Task instructions
Output every line below without omitting or altering anything. Put each line that is not blank into a JSON list as a string.
=== Provided material ===
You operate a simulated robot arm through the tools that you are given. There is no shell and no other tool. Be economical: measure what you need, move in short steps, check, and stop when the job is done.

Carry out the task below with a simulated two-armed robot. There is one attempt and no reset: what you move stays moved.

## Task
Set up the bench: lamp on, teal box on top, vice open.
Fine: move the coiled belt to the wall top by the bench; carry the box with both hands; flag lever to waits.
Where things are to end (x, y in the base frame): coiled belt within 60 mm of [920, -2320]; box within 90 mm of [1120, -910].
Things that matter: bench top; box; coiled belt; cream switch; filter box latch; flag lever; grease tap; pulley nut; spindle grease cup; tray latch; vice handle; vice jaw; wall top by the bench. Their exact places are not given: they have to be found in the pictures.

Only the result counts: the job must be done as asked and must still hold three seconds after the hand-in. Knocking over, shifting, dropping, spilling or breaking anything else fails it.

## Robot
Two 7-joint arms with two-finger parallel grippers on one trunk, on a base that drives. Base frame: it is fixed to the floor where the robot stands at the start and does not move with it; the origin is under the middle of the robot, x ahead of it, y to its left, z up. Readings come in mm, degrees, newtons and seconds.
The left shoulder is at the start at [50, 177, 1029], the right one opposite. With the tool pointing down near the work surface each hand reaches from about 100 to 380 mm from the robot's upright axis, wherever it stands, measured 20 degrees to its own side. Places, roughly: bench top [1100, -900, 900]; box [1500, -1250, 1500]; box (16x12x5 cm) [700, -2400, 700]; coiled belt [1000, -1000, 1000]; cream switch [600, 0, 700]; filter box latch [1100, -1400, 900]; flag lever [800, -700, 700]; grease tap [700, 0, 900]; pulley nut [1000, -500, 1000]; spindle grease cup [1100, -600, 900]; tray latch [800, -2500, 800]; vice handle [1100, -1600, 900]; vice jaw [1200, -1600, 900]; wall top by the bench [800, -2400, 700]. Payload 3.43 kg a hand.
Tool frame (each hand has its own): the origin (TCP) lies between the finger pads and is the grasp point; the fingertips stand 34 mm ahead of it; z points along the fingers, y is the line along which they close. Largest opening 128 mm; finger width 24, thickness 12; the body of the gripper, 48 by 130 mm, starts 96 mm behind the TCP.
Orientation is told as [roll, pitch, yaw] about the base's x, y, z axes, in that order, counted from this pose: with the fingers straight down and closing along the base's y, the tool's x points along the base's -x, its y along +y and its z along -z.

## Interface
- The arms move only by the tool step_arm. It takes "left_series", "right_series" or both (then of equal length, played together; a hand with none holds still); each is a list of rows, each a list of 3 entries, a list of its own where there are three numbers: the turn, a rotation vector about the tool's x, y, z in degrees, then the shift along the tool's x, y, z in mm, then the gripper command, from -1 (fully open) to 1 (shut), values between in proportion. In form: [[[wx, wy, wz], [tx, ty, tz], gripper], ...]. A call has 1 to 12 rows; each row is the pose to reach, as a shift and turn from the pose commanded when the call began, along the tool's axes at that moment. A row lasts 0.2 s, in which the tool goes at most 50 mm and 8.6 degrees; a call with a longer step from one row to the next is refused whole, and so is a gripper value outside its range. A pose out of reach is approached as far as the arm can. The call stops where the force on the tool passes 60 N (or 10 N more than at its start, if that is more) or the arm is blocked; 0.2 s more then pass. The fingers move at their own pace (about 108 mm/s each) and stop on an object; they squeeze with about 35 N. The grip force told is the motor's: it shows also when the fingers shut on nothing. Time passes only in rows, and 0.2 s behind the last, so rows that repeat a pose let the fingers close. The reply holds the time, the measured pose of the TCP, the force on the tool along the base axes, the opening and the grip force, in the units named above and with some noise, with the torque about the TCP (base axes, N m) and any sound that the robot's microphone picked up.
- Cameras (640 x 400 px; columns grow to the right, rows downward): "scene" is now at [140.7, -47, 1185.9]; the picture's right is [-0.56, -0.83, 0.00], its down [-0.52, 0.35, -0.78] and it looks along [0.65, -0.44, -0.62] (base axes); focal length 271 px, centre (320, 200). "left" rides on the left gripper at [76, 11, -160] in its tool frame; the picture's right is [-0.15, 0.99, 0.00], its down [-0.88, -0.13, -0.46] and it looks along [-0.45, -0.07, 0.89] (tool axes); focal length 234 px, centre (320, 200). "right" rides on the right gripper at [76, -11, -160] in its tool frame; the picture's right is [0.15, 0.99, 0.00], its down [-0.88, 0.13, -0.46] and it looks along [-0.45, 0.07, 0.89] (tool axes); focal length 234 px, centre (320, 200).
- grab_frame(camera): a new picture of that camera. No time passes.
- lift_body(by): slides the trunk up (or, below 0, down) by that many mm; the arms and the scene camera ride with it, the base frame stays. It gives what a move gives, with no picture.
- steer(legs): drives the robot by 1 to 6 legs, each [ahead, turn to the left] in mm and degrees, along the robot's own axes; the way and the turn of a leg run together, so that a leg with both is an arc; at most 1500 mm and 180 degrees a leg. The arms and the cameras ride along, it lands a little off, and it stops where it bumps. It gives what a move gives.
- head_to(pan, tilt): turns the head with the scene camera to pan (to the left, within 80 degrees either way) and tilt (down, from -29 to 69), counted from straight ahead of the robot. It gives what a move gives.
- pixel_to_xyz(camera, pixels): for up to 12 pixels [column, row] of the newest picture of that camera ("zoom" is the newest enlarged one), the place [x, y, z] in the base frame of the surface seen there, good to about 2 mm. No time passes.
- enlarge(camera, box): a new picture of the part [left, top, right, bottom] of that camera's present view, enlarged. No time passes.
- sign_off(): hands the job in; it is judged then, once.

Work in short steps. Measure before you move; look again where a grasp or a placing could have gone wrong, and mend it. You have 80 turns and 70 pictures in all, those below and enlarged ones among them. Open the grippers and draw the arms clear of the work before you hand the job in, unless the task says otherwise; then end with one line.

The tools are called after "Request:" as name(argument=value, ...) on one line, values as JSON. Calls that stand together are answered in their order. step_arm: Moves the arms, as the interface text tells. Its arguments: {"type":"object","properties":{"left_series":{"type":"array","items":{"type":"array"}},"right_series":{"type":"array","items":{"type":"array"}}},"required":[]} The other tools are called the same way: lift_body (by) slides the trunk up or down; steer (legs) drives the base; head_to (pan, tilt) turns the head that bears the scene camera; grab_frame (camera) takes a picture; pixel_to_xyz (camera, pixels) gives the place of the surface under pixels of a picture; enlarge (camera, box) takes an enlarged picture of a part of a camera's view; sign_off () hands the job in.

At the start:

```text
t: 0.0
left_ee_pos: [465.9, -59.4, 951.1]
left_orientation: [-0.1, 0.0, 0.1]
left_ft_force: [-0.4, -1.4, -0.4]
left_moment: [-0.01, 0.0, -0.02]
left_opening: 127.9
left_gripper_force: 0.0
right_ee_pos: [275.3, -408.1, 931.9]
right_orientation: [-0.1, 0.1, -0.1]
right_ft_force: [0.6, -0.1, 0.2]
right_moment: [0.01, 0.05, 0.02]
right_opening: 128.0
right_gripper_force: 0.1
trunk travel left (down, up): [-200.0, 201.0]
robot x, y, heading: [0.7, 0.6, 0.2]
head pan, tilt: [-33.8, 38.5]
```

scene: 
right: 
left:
===
Task solution
[
  "You operate a simulated robot arm through the tools that you are given. There is no shell and no other tool. Be economical: measure what you need, move in short steps, check, and stop when the job is done.",
  "Carry out the task below with a simulated two-armed robot. There is one attempt and no reset: what you move stays moved.",
  "## Task",
  "Set up the bench: lamp on, teal box on top, vice open.",
  "Fine: move the coiled belt to the wall top by the bench; carry the box with both hands; flag lever to waits.",
  "Where things are to end (x, y in the base frame): coiled belt within 60 mm of [920, -2320]; box within 90 mm of [1120, -910].",
  "Things that matter: bench top; box; coiled belt; cream switch; filter box latch; flag lever; grease tap; pulley nut; spindle grease cup; tray latch; vice handle; vice jaw; wall top by the bench. Their exact places are not given: they have to be found in the pictures.",
  "Only the result counts: the job must be done as asked and must still hold three seconds after the hand-in. Knocking over, shifting, dropping, spilling or breaking anything else fails it.",
  "## Robot",
  "Two 7-joint arms with two-finger parallel grippers on one trunk, on a base that drives. Base frame: it is fixed to the floor where the robot stands at the start and does not move with it; the origin is under the middle of the robot, x ahead of it, y to its left, z up. Readings come in mm, degrees, newtons and seconds.",
  "The left shoulder is at the start at [50, 177, 1029], the right one opposite. With the tool pointing down near the work surface each hand reaches from about 100 to 380 mm from the robot's upright axis, wherever it stands, measured 20 degrees to its own side. Places, roughly: bench top [1100, -900, 900]; box [1500, -1250, 1500]; box (16x12x5 cm) [700, -2400, 700]; coiled belt [1000, -1000, 1000]; cream switch [600, 0, 700]; filter box latch [1100, -1400, 900]; flag lever [800, -700, 700]; grease tap [700, 0, 900]; pulley nut [1000, -500, 1000]; spindle grease cup [1100, -600, 900]; tray latch [800, -2500, 800]; vice handle [1100, -1600, 900]; vice jaw [1200, -1600, 900]; wall top by the bench [800, -2400, 700]. Payload 3.43 kg a hand.",
  "Tool frame (each hand has its own): the origin (TCP) lies between the finger pads and is the grasp point; the fingertips stand 34 mm ahead of it; z points along the fingers, y is the line along which they close. Largest opening 128 mm; finger width 24, thickness 12; the body of the gripper, 48 by 130 mm, starts 96 mm behind the TCP.",
  "Orientation is told as [roll, pitch, yaw] about the base's x, y, z axes, in that order, counted from this pose: with the fingers straight down and closing along the base's y, the tool's x points along the base's -x, its y along +y and its z along -z.",
  "## Interface",
  "- The arms move only by the tool step_arm. It takes \"left_series\", \"right_series\" or both (then of equal length, played together; a hand with none holds still); each is a list of rows, each a list of 3 entries, a list of its own where there are three numbers: the turn, a rotation vector about the tool's x, y, z in degrees, then the shift along the tool's x, y, z in mm, then the gripper command, from -1 (fully open) to 1 (shut), values between in proportion. In form: [[[wx, wy, wz], [tx, ty, tz], gripper], ...]. A call has 1 to 12 rows; each row is the pose to reach, as a shift and turn from the pose commanded when the call began, along the tool's axes at that moment. A row lasts 0.2 s, in which the tool goes at most 50 mm and 8.6 degrees; a call with a longer step from one row to the next is refused whole, and so is a gripper value outside its range. A pose out of reach is approached as far as the arm can. The call stops where the force on the tool passes 60 N (or 10 N more than at its start, if that is more) or the arm is blocked; 0.2 s more then pass. The fingers move at their own pace (about 108 mm/s each) and stop on an object; they squeeze with about 35 N. The grip force told is the motor's: it shows also when the fingers shut on nothing. Time passes only in rows, and 0.2 s behind the last, so rows that repeat a pose let the fingers close. The reply holds the time, the measured pose of the TCP, the force on the tool along the base axes, the opening and the grip force, in the units named above and with some noise, with the torque about the TCP (base axes, N m) and any sound that the robot's microphone picked up.",
  "- Cameras (640 x 400 px; columns grow to the right, rows downward): \"scene\" is now at [140.7, -47, 1185.9]; the picture's right is [-0.56, -0.83, 0.00], its down [-0.52, 0.35, -0.78] and it looks along [0.65, -0.44, -0.62] (base axes); focal length 271 px, centre (320, 200). \"left\" rides on the left gripper at [76, 11, -160] in its tool frame; the picture's right is [-0.15, 0.99, 0.00], its down [-0.88, -0.13, -0.46] and it looks along [-0.45, -0.07, 0.89] (tool axes); focal length 234 px, centre (320, 200). \"right\" rides on the right gripper at [76, -11, -160] in its tool frame; the picture's right is [0.15, 0.99, 0.00], its down [-0.88, 0.13, -0.46] and it looks along [-0.45, 0.07, 0.89] (tool axes); focal length 234 px, centre (320, 200).",
  "- grab_frame(camera): a new picture of that camera. No time passes.",
  "- lift_body(by): slides the trunk up (or, below 0, down) by that many mm; the arms and the scene camera ride with it, the base frame stays. It gives what a move gives, with no picture.",
  "- steer(legs): drives the robot by 1 to 6 legs, each [ahead, turn to the left] in mm and degrees, along the robot's own axes; the way and the turn of a leg run together, so that a leg with both is an arc; at most 1500 mm and 180 degrees a leg. The arms and the cameras ride along, it lands a little off, and it stops where it bumps. It gives what a move gives.",
  "- head_to(pan, tilt): turns the head with the scene camera to pan (to the left, within 80 degrees either way) and tilt (down, from -29 to 69), counted from straight ahead of the robot. It gives what a move gives.",
  "- pixel_to_xyz(camera, pixels): for up to 12 pixels [column, row] of the newest picture of that camera (\"zoom\" is the newest enlarged one), the place [x, y, z] in the base frame of the surface seen there, good to about 2 mm. No time passes.",
  "- enlarge(camera, box): a new picture of the part [left, top, right, bottom] of that camera's present view, enlarged. No time passes.",
  "- sign_off(): hands the job in; it is judged then, once.",
  "Work in short steps. Measure before you move; look again where a grasp or a placing could have gone wrong, and mend it. You have 80 turns and 70 pictures in all, those below and enlarged ones among them. Open the grippers and draw the arms clear of the work before you hand the job in, unless the task says otherwise; then end with one line.",
  "The tools are called after \"Request:\" as name(argument=value, ...) on one line, values as JSON. Calls that stand together are answered in their order. step_arm: Moves the arms, as the interface text tells. Its arguments: {\"type\":\"object\",\"properties\":{\"left_series\":{\"type\":\"array\",\"items\":{\"type\":\"array\"}},\"right_series\":{\"type\":\"array\",\"items\":{\"type\":\"array\"}}},\"required\":[]} The other tools are called the same way: lift_body (by) slides the trunk up or down; steer (legs) drives the base; head_to (pan, tilt) turns the head that bears the scene camera; grab_frame (camera) takes a picture; pixel_to_xyz (camera, pixels) gives the place of the surface under pixels of a picture; enlarge (camera, box) takes an enlarged picture of a part of a camera's view; sign_off () hands the job in.",
  "At the start:",
  "```text",
  "t: 0.0",
  "left_ee_pos: [465.9, -59.4, 951.1]",
  "left_orientation: [-0.1, 0.0, 0.1]",
  "left_ft_force: [-0.4, -1.4, -0.4]",
  "left_moment: [-0.01, 0.0, -0.02]",
  "left_opening: 127.9",
  "left_gripper_force: 0.0",
  "right_ee_pos: [275.3, -408.1, 931.9]",
  "right_orientation: [-0.1, 0.1, -0.1]",
  "right_ft_force: [0.6, -0.1, 0.2]",
  "right_moment: [0.01, 0.05, 0.02]",
  "right_opening: 128.0",
  "right_gripper_force: 0.1",
  "trunk travel left (down, up): [-200.0, 201.0]",
  "robot x, y, heading: [0.7, 0.6, 0.2]",
  "head pan, tilt: [-33.8, 38.5]",
  "```",
  "scene: ",
  "right: ",
  "left:"
]